November 18th, 2015
Throughout the ages, coffee has been called a virtue and a vice for our health. The latest study comes down in favor of virtue: It says that drinking coffee, whether regular or decaf, could reduce the risk of death.
Researchers started with data from surveys of adults in the United States that asked how much coffee they consumed, as well as other foods and drinks, and then they looked at their rates of death and disease over the following two decades.
The study was large, including more than 200,000 women and 50,000 men.
At first, researchers did not see an obvious relationship between coffee consumption and death rates. Study participants who drank between less than a cup of coffee and three cups a day had 5% to 9% lower risk of dying than those who drank no coffee. Those who drank more than three cups a day did not see any benefit. The finding was murky, like previous studies, some of which suggested a benefit and some did not.
But when the researchers looked at coffee consumption only among people who said they never smoked, the relationship became clearer: Those who drank between less than a cup of coffee and three cups a day had 6% to 8% lower risk of dying than noncoffee drinkers. Those who drank three to five cups and more than five cups had 15% and 12% lower death rates.
“The lower risk of mortality is consistent with our hypothesis that coffee consumption could be good for you (because) we have published papers showing that coffee consumption is associated with lower risk of type 2 diabetes and (heart) disease,” said Ming Ding, a doctoral student in the Harvard School of Public Health department of nutrition. Ding is the lead author of the study, which was published on Monday in the journal Circulation.
It might have been hard to see the link between coffee consumption and lower death rates because coffee and smoking often go hand-in-hand, and any benefits associated with the first could have been canceled out by the second. Although the study participants were asked about smoking, there might have been a tendency, especially among heavy smokers, to underestimate the average number of cigarettes they smoked per day, Ding said.
What’s behind the lower death rate?
It’s possible that people who drink a lot of java have healthier diets overall and drink less soda, which has been linked to higher rates of death and heart disease, or that they have healthier diets overall.
But that’s probably not what links coffee to lower death rates — researchers took into account the health benefits of drinking less soda and eating well. They also took into account the fact that coffee drinkers were more likely to have vices such as drinking alcohol and eating red meat.
At least some of the health benefits associated with coffee consumption are probably a direct result of the ingredients in coffee, Ding said. It contains chemicals such as lignans and chlorogenic acid that could reduce inflammation and help control blood sugar, both of which could help reduce the risk of heart disease.

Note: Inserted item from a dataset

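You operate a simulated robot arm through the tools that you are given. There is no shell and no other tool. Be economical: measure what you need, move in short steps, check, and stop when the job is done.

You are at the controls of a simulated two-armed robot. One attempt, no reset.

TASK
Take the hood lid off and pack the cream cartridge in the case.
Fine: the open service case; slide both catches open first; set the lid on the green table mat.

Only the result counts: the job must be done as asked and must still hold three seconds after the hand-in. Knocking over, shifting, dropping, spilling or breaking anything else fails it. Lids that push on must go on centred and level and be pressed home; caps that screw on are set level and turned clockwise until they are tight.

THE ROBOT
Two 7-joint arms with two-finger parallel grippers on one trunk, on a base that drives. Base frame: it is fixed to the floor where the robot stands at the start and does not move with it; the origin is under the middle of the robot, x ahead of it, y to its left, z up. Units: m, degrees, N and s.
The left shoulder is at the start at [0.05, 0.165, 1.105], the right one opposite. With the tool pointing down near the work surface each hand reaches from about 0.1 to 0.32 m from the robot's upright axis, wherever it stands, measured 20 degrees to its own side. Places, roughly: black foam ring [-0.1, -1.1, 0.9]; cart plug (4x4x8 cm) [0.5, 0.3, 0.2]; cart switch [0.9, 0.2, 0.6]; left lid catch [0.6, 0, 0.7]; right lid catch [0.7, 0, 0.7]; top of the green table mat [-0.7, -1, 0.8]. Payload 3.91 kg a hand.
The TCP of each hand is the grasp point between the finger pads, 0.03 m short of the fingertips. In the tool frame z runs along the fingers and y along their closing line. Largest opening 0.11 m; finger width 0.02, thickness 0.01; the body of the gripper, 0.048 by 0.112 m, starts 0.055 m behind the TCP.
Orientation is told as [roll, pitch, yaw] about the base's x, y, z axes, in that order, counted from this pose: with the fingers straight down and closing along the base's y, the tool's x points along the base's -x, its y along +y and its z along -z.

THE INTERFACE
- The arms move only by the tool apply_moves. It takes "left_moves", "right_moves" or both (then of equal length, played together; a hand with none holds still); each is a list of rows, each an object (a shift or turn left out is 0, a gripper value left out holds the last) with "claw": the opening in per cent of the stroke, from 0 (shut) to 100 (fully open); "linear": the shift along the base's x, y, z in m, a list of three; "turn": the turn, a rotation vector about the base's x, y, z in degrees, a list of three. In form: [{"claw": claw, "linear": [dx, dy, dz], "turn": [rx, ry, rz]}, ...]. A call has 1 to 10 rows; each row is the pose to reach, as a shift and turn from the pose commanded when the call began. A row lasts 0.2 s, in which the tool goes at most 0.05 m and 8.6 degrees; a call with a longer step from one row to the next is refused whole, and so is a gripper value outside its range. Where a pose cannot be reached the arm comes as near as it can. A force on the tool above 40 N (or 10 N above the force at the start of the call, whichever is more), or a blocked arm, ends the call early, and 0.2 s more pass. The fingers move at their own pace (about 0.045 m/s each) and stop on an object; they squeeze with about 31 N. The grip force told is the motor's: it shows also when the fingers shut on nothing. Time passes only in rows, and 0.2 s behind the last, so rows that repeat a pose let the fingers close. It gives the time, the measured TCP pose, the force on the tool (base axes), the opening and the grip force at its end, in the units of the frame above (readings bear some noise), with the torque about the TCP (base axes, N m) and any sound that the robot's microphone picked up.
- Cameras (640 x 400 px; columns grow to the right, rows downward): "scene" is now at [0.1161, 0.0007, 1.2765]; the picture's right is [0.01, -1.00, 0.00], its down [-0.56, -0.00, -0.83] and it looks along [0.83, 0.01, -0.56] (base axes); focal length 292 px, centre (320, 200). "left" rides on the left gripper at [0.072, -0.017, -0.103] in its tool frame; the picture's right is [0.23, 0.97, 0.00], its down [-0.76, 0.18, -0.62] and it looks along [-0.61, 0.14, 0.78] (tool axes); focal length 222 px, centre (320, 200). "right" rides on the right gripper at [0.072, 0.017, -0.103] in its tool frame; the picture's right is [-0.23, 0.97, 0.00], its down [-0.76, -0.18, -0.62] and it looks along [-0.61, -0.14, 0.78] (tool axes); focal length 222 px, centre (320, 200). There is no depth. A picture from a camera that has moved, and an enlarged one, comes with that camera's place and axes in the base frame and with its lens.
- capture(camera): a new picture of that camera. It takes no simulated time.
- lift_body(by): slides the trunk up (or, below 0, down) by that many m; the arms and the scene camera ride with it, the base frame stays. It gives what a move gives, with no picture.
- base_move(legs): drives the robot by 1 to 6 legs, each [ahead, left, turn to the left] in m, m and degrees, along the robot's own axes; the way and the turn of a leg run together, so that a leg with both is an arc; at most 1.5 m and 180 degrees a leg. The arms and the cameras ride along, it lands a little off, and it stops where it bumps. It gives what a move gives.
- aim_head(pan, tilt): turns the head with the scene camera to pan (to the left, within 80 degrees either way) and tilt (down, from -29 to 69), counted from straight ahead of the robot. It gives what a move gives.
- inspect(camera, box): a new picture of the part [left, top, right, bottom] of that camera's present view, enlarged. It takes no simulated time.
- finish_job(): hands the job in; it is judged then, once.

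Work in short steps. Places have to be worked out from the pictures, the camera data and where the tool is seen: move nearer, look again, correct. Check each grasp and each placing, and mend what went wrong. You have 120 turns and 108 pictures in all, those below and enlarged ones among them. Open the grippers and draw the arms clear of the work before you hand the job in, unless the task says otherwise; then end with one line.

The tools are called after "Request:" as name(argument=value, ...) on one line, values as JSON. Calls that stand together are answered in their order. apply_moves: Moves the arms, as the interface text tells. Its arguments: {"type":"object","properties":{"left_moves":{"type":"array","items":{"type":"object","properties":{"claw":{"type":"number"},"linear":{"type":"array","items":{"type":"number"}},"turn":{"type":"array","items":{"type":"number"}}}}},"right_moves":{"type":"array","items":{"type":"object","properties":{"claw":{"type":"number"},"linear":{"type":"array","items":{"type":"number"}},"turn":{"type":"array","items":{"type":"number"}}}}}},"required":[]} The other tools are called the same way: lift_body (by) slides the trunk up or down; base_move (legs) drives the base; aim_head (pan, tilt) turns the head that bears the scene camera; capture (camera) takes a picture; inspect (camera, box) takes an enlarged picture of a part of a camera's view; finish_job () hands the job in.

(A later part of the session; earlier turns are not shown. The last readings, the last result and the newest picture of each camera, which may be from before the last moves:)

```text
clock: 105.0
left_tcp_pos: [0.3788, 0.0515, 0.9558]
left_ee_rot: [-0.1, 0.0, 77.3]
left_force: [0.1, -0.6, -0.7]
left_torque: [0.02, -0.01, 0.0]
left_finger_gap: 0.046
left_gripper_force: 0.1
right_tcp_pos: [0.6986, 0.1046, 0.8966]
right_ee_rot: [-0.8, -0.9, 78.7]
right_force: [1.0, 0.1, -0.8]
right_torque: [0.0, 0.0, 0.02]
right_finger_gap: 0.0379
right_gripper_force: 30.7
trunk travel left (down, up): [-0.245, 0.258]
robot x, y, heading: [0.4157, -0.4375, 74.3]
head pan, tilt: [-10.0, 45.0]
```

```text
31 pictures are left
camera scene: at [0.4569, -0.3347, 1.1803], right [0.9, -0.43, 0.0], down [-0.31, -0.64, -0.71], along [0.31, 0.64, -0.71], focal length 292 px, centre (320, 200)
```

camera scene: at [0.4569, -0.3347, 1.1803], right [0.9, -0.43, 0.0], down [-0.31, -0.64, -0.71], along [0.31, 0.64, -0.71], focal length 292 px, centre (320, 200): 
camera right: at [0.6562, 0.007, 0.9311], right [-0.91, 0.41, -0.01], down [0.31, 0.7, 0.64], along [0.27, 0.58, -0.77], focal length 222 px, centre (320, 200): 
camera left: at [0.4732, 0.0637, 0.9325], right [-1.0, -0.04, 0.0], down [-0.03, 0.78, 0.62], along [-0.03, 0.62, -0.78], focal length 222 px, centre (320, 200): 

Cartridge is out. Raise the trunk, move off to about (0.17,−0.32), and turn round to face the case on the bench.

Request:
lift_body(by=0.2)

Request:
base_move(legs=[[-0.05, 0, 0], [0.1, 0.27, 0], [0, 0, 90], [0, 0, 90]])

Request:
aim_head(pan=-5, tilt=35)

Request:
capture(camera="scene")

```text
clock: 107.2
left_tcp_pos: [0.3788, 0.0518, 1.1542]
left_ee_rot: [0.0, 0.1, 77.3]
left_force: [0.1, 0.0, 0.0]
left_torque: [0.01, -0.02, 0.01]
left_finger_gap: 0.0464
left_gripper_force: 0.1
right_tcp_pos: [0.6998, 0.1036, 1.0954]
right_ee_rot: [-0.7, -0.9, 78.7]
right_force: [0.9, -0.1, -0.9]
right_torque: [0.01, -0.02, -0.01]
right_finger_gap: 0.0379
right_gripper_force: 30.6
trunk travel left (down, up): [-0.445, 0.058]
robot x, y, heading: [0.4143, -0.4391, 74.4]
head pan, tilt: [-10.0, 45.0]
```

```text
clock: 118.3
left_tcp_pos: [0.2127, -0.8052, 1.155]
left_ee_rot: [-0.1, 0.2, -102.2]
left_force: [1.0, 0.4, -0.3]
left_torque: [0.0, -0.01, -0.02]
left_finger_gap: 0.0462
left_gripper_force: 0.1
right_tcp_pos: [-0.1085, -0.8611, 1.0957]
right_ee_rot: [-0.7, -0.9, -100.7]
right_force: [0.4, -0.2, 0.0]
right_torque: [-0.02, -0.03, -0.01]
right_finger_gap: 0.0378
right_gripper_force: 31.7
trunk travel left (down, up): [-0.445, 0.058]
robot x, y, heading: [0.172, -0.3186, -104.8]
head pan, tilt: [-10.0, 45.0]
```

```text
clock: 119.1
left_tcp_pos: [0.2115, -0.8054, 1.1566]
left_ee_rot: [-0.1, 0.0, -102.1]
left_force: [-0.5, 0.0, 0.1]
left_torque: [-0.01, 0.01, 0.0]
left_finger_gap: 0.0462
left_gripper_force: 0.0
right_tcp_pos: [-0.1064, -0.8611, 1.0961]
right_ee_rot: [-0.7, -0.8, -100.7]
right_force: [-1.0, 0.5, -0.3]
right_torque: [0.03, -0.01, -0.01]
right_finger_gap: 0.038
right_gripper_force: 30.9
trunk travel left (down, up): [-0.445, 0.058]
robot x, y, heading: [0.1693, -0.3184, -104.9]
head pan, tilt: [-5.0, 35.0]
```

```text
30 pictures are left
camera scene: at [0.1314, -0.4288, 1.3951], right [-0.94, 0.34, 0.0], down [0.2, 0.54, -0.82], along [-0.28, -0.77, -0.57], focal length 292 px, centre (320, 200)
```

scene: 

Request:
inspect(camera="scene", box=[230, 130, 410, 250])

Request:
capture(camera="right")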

In keeping with this possibility, Ding and her colleagues found that coffee drinkers were about 10% less likely to die of heart disease. They were also between 9% and 37% less likely to die of neurological diseases such as Parkinson’s and dementia.
The researchers also found that study participants who drank at least a cup of coffee a day had between 20% and 36% lower rates of suicide, although those who drank less than a cup had 36% higher rates.
Several other studies have hinted at an association between coffee consumption and lower suicide rates, but it was a bit unexpected to see, Ding said. It is not clear whether chemicals in coffee have a direct effect on mental health or whether people who drink a lot of coffee have higher rates of employment or certain lifestyles that are associated with lower suicide rates, she added.
Although previous studies have suggested that drinking coffee could protect against cancers such as prostate and liver, the current study did not find lower rates of cancer deaths among java drinkers.
However, there may not have been a large enough number of deaths because of specific cancers, such as liver cancer, to be able to see a difference between coffee drinkers and nondrinkers, Ding said.